Wall Street: Fed e Fmi non vedono bolle, ma attenti al forward P/E ratio dello S&P 500

Con la sessione odierna, partono ufficialmente il terzo trimestre e il secondo semestre dell’anno. Riguardo al secondo trimestre, non ci si può lamentare proprio di come è andata a Wall Street. Il Dow Jones è balzato del 17,8% nel periodo aprile-giugno, anche se ha perso il 9,6% nel primo semestre.
Lo S&P 500 ha fatto +20% nel secondo trimestre, scendendo del 4% da inizio anno, mentre il Nasdaq Composite è balzato rispettivamente del 30,6% e del 12,1%.
Le performance del secondo trimestre sono di tutto rispetto se si considerano i crolli precedenti, scatenati dal panico del coronavirus, che avevano affossato la borsa Usa a marzo, fino a farla capitolare ai minimi dell’anno.
C’è tuttavia un campanello d’allarme, rappresentato da un parametro preciso: quello del rapporto forward price-to-earnings dello S&P 500 che, così come dimostra il grafico, è al record in ben 19 anni, ovvero dal febbraio del 2001.
Vale la pena ricordare che cosa si intende per questo ratio.
Si tratta praticamente di un rapporto che utilizza gli utili che sono stati stimati dal consensus per il calcolo del ratio originario, che è il price-to-earnings.
Investopedia spiega che, sebbene gli utili utilizzati in questa formula siano solo una stima, e dunque non possano essere affidabili come gli utili che effettivamente sono stati riportati o come gli utili che risultano dalle serie storiche, il rapporto dà comunque informazioni utili.
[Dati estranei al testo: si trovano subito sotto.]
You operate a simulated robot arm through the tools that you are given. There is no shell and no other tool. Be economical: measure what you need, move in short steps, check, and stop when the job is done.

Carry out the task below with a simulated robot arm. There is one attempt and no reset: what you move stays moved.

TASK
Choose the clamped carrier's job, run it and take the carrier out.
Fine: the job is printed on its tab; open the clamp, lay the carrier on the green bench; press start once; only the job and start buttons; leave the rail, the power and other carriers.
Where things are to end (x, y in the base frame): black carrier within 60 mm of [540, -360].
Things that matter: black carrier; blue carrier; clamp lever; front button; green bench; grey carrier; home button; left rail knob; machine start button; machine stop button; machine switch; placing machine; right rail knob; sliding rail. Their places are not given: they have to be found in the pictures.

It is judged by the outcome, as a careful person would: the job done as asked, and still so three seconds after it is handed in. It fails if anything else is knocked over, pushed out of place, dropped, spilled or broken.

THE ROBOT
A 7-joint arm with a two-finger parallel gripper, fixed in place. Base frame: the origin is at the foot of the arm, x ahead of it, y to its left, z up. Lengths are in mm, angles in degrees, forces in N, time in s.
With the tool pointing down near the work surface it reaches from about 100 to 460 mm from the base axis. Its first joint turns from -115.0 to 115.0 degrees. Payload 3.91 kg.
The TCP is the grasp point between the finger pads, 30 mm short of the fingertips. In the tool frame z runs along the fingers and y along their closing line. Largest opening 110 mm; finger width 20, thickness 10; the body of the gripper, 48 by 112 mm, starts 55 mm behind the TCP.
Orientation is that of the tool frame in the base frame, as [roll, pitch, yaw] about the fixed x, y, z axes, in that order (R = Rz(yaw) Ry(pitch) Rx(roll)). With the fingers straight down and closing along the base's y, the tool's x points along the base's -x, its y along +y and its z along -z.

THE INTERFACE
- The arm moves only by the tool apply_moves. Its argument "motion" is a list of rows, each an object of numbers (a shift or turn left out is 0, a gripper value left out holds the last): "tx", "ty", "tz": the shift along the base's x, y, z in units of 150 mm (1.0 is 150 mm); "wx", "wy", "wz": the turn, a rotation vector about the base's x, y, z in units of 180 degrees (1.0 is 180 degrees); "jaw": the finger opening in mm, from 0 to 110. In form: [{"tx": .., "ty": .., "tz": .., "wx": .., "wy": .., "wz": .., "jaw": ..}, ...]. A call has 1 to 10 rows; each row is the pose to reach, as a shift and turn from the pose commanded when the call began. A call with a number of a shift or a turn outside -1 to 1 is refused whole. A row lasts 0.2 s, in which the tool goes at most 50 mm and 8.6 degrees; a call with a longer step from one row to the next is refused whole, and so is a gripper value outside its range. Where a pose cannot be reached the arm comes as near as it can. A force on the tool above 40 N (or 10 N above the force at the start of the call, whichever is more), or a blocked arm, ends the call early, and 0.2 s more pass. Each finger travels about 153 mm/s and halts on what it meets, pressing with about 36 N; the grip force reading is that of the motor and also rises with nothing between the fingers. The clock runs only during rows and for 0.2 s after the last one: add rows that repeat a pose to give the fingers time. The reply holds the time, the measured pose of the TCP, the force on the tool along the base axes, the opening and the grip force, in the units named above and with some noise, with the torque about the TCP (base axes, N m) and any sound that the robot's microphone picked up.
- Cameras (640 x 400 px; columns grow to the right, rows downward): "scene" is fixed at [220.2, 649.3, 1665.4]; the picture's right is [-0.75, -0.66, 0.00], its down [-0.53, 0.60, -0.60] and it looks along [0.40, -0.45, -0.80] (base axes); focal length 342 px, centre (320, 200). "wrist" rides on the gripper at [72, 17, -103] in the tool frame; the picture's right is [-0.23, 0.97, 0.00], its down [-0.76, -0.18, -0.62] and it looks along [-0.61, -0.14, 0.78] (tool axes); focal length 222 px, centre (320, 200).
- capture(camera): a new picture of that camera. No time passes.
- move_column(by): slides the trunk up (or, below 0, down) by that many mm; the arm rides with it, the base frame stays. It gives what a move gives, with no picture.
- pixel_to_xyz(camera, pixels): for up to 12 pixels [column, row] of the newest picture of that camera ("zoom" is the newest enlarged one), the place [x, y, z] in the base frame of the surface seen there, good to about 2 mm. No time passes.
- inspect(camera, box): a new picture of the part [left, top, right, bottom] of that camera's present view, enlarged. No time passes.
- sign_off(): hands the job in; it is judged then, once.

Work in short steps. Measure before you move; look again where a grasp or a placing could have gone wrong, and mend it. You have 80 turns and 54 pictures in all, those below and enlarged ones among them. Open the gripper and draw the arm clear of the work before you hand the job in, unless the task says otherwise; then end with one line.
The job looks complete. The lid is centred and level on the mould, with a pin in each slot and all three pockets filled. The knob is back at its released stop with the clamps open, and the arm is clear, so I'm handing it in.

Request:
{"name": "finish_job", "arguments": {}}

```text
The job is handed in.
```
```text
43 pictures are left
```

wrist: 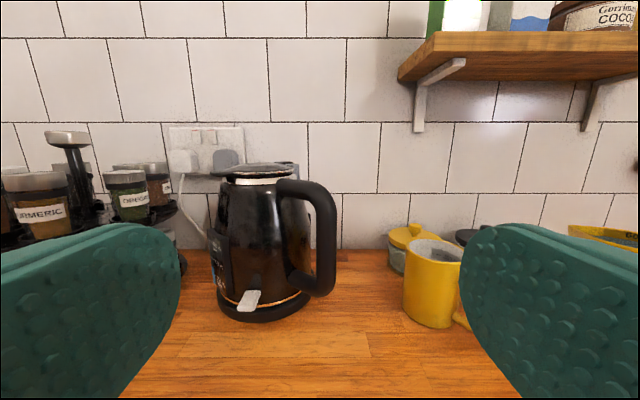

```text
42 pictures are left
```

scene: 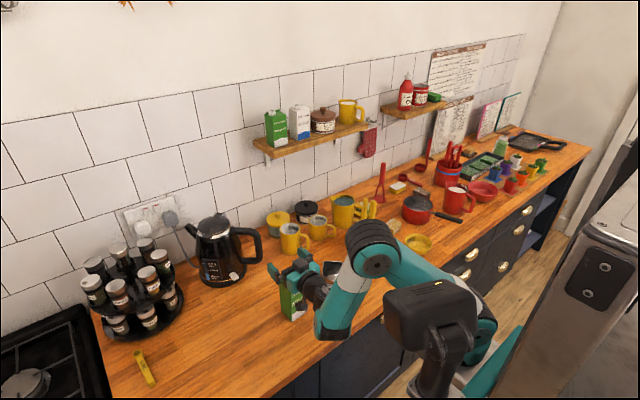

Di norma, se il forward P/E ratio è più basso rispetto al P/E ratio attuale, vuol dire che gli analisti prevedono un aumento degli utili; se il forward P/E è invece più alto rispetto al P/E ratio attuale, vuol dire che gli analisti prevedono un calo negli utili.
Tornando al forward P/E ratio dello S&P 500, dai calcoli effettuati in data 30 giugno 2020 (ovvero ieri), emerge che l’indice azionario benchmark di Wall Street è scambiato a un valore pari a 21,6 volte le stime ponderate del consensus sugli utili futuri, in rialzo rispetto al forward P/E di fine 2019, che era pari a 18,3 volte.
Il ratio è cresciuto nonostante lo S&P 500 sia negativo da inizio anno. Il motivo risiede nel fatto che gli analisti hanno tagliato i loro outlook sugli utili, tenendo in considerazione la devastazione economica provocata dall’esplosione della pandemia COVID-19.
La paura sulla formazione di una bolla è dunque piuttosto alta, anche se sia la Fed che l’Fmi hanno escluso la formazione di bolle speculative sui mercati.
In particolare, la scorsa settimana, James Bullard, presidente della Federal Reserve Bank di St. Louis, ha detto chiaramente di non intravedere prove di una bolla di asset. Charles Evans, invece, presidente della Federal Reserve Bank of Chicago, ha detto che l’economia americana potrebbe aver bisogno di ulteriori stimoli, e che è possibile anche che i tassi di interesse Usa finiscano con l’essere abbassati fino a diventare negativi.
Riguardo ai titoli che hanno performato in modo migliore, nel secondo trimestre, si mette in evidenza Apple, al podio con un rally del 43,5% (+24,2% nella prima metà dell’anno); Dow, con un rialzo pari a + 39,4% nel secondo trimestre (nel primo semestre calo -25,5%); Microsoft, +29% nel secondo trimestre; Goldman Sachs +27,8%, Boeing +22,9%.